Synthesis of a highly efficient 3D graphene–CNT–MnO2–PANI nanocomposite as a binder free electrode material for supercapacitors

Abstract

Graphene based nanocomposites have been investigated intensively, as electrode materials for energy storage applications. In the current work, a graphene–CNT–MnO₂–PANI (GCM@PANI) nanocomposite has been synthesized on 3D graphene grown on nickel foam, as a highly efficient binder free electrode material for supercapacitors. Interestingly, the specific capacitance of the synthesized electrode increases up to the first 1500 charge–discharge cycles, and is thus referred to as an electrode activation process.
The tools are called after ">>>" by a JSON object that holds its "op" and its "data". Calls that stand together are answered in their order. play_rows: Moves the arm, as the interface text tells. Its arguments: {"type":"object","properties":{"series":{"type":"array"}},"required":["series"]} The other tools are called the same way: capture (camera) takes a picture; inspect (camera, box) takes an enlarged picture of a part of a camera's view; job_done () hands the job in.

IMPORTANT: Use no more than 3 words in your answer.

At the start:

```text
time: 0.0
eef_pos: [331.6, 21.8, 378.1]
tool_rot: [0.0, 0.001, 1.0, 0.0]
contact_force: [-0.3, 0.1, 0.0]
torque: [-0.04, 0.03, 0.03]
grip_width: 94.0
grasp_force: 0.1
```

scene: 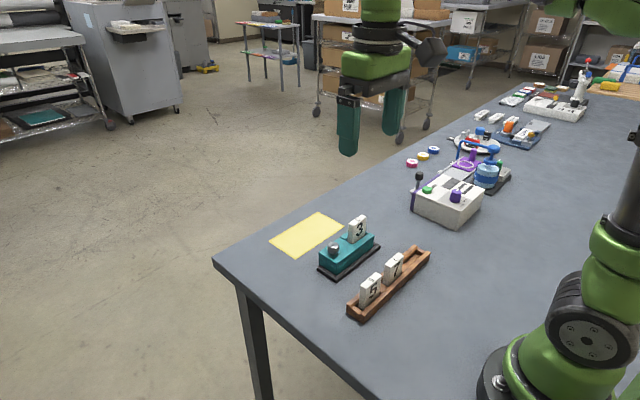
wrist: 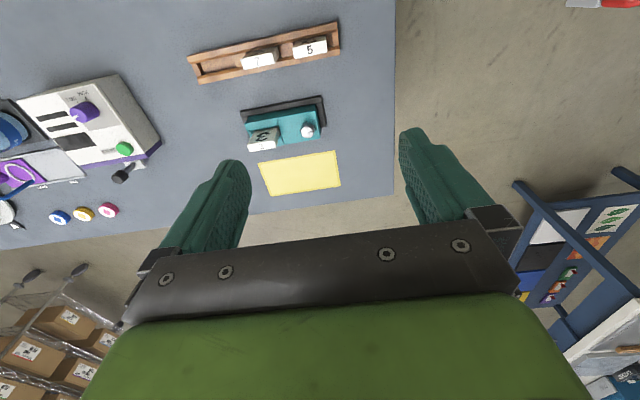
The activated GCM@PANI nanocomposite electrode exhibits an extraordinary galvanostatic specific capacitance of 3037 F g⁻¹ at a current density of 8 A g⁻¹. The synthesized nanocomposite exhibits an excellent cyclic stability with a capacitance retention of 83% over 12 000 charge–discharge cycles, and a high rate capability by retaining a specific capacitance of 84.6% at a current density of 20 A g⁻¹. The structural and electrochemical analysis of the synthesized nanocomposite suggests that the astonishing electrochemical performance might be attributed to the growth of a novel PANI nanoparticle layer and the synergistic effect of CNT/MnO₂ nanostructures.